Following extensive research, exercise has emerged as an effective treatment for major depressive disorder, and it is now a recognised therapy alongside other interventions.6

My view is that depression is indeed a reaction to life events, specifically the class of events called ‘losses.’ The job of the psychiatrist (and psychologist, and social worker and nurse etc.) is to find out just which life events are causing the trouble. Sometimes the life events are in the recent past (bereavement, divorce, loss of job or health etc.); sometimes they are in the distant past; sometimes they are real and sometimes imaginary, but the most common cause of a recurrent or persistent depressive state is in the here and now: an unrecognised anxiety state. Anxiety wrecks lives, and if it’s bad enough, eventually the anxious person will reach the stage of saying “This is never going to get better, I give up.”

Trouble is, psychiatrists don’t think anxiety is serious.
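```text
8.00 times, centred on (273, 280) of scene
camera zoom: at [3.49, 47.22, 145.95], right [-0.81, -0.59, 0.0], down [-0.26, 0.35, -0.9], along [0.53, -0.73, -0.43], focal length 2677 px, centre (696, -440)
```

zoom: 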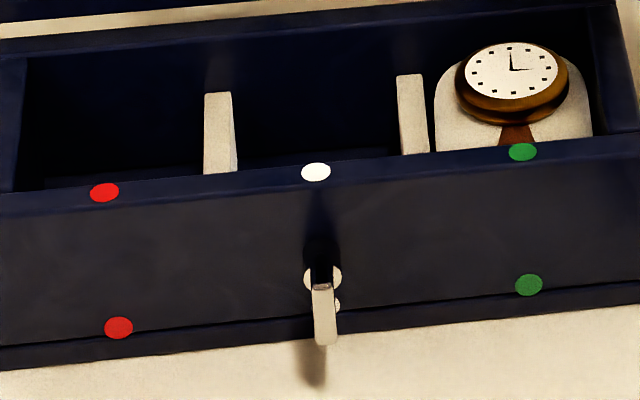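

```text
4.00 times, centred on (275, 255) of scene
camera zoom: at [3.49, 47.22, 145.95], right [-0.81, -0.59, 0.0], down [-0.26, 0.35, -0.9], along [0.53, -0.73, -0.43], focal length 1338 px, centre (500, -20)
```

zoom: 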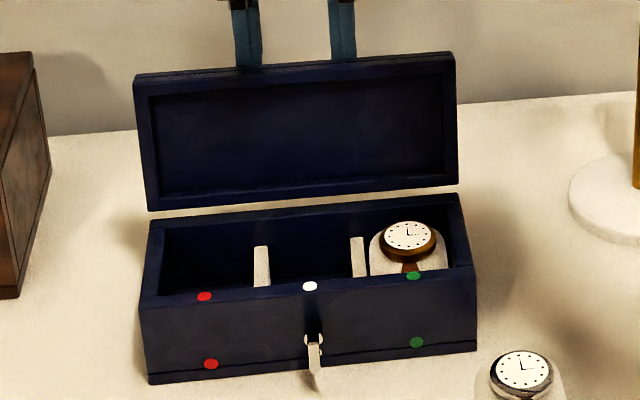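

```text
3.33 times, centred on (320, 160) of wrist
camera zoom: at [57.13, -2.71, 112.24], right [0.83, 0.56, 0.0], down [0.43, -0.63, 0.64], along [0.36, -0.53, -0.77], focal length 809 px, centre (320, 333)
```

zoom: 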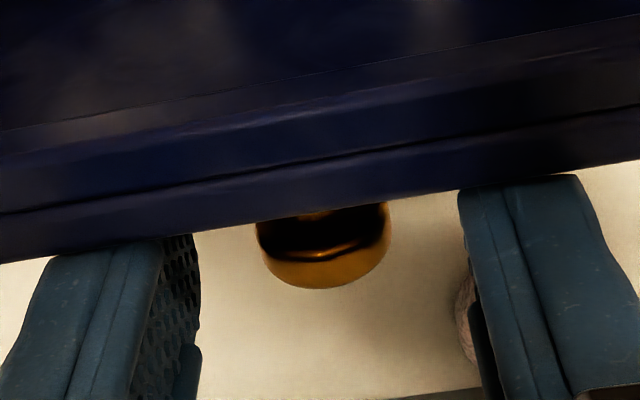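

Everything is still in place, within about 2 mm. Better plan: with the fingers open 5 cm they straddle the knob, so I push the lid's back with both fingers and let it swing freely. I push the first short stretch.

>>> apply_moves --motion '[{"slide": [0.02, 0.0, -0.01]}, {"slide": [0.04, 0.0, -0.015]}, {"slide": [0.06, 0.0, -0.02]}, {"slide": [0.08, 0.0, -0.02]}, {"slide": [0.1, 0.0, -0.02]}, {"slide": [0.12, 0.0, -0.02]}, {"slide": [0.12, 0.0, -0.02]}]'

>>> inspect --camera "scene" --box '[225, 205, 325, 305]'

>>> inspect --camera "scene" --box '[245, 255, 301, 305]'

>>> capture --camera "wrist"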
To them, it’s an also-ran, a “comorbid” diagnosis rather than a seriously disabling mental state in its own right that causes the sufferer to give up on life. We see the same thing with chronic pain: a young person with, say, a major back injury has to adjust to a dramatically downgraded life, and that directly causes a massive sense of loss. That misery is grief, not an independent “disease” called depression, and unless that sense of loss is resolved, leading to a new lifestyle, the misery won’t go away. However, modern psychiatry can’t take mental factors into account, so it invents a new “disease” called TRD. As the party line goes, new diseases must have a different genetic basis, meaning lots of research grants, papers, conferences and maybe even a promotion…
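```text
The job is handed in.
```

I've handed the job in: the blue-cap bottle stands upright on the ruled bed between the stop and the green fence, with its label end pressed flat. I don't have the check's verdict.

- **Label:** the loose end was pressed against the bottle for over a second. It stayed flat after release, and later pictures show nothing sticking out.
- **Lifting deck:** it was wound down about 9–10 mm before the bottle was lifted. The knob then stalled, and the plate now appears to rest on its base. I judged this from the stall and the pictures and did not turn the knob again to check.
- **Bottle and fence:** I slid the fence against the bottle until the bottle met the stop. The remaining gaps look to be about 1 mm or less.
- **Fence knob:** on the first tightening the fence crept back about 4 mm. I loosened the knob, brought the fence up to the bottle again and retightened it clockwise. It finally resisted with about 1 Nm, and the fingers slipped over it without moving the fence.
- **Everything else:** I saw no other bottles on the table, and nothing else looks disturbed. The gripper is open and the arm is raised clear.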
In reality, of course, the idea of treatment resistance is just another ruse for evading the critical point that psychiatry’s long-term project of hammering mental problems into the procrustean bed of their phantom “biomedical” model is going nowhere. Instead of admitting that they don’t have a model of mental disorder, and no theory of personality so they can’t take personality factors into account, and no theory of mind so they can’t integrate social factors, and no concept of mind-body integration so no idea of how pain or drugs might affect mental function … instead of admitting their personal and collective failure, they simply flip it upside down and blame the patient: “It’s him, he’s got treatment-resistant depression.” Rather, they should be saying: “Did I get it wrong? Do I really understand how this person got to be in this position today? I’d better start again.”
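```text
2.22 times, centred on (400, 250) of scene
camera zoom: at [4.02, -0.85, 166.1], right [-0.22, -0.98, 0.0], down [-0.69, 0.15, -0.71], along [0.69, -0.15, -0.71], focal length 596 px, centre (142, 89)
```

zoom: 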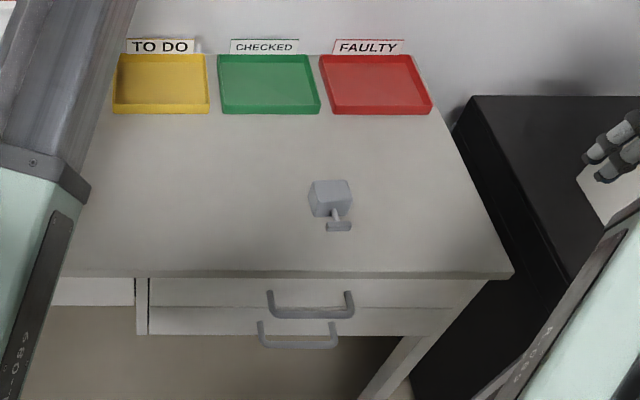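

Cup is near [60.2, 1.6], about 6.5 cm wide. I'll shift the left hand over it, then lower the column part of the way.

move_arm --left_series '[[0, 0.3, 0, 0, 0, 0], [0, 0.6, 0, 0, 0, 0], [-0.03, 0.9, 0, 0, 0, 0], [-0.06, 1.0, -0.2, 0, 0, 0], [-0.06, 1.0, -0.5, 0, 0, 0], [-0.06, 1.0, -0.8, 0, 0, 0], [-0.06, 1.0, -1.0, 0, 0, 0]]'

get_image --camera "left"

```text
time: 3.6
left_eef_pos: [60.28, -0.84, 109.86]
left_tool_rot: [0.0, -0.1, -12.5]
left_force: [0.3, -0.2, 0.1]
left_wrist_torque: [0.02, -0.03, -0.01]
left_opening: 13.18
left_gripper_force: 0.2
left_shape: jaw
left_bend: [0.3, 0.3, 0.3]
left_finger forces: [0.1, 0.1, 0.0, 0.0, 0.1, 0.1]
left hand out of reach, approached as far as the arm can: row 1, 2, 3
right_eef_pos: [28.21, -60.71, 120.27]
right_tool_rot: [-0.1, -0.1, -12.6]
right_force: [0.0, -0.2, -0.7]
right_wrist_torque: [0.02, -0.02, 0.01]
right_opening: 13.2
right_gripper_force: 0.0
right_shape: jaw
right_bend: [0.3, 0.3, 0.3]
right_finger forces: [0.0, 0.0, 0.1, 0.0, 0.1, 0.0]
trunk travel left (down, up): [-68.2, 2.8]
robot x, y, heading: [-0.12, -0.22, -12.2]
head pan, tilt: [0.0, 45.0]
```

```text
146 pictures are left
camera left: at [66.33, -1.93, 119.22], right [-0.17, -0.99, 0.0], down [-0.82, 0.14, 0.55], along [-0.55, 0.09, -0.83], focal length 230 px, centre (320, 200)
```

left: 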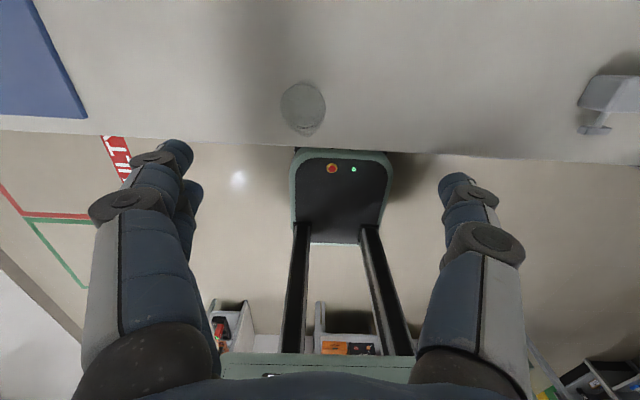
As the history of psychiatry shows in frightening detail,7 the psychiatrist is always in error but is never wrong. “Treatment resistance” is just another cloak thrown over lack of understanding. And lack of empathy.


1 McLaren N (2017). Electroconvulsive Therapy: A Critical Perspective. Ethical Human Psychology and Psychiatry 19: 91-104.
2 McLaren N (2013). Psychiatry as Ideology. Ethical Human Psychology and Psychiatry 15: 7-18.
3 UNHRC/WHO (2023): Mental health, human rights and legislation: guidance and practice. Geneva: WHO/UNHCR. https://www.who.int/publications/i/item/9789240080737
4 Youngson, R (1988). Scientific blunders: a brief history of how wrong scientists can sometimes be. London: Robinson. p. 293.
5 Horwitz AV, Wakefield JC (2007). The Loss of Sadness: how psychiatry transformed normal sorrow into Depressive Disorder. New York: Oxford University Press.
6 Malhi G, Byrow Y (2016). Exercising control over bipolar disorder. Evidence-Based Mental Health, 19:103-105
7 Scull A (2022) Desperate Remedies: Psychiatry and the mysteries of mental illness. London: Penguin.


Niall (Jock) McLaren is an Australian psychiatrist who recently retired after 50 years of practice. He has extensive experience in military, forensic and remote area psychiatry, all at the rough and unglamorous end of psychiatry. As a specialist, he went back to university to study philosophy and has published a number of monographs on the application of the philosophy of science to mental disorder, most recently brought together as the biocognitive model for psychiatry. This is based in the concept of natural dualism, and provides a working model for mental disorder as a primary psychological matter, with no reason to suspect brain pathology. He lives in the rural outskirts of Brisbane with his family and keeps busy growing trees.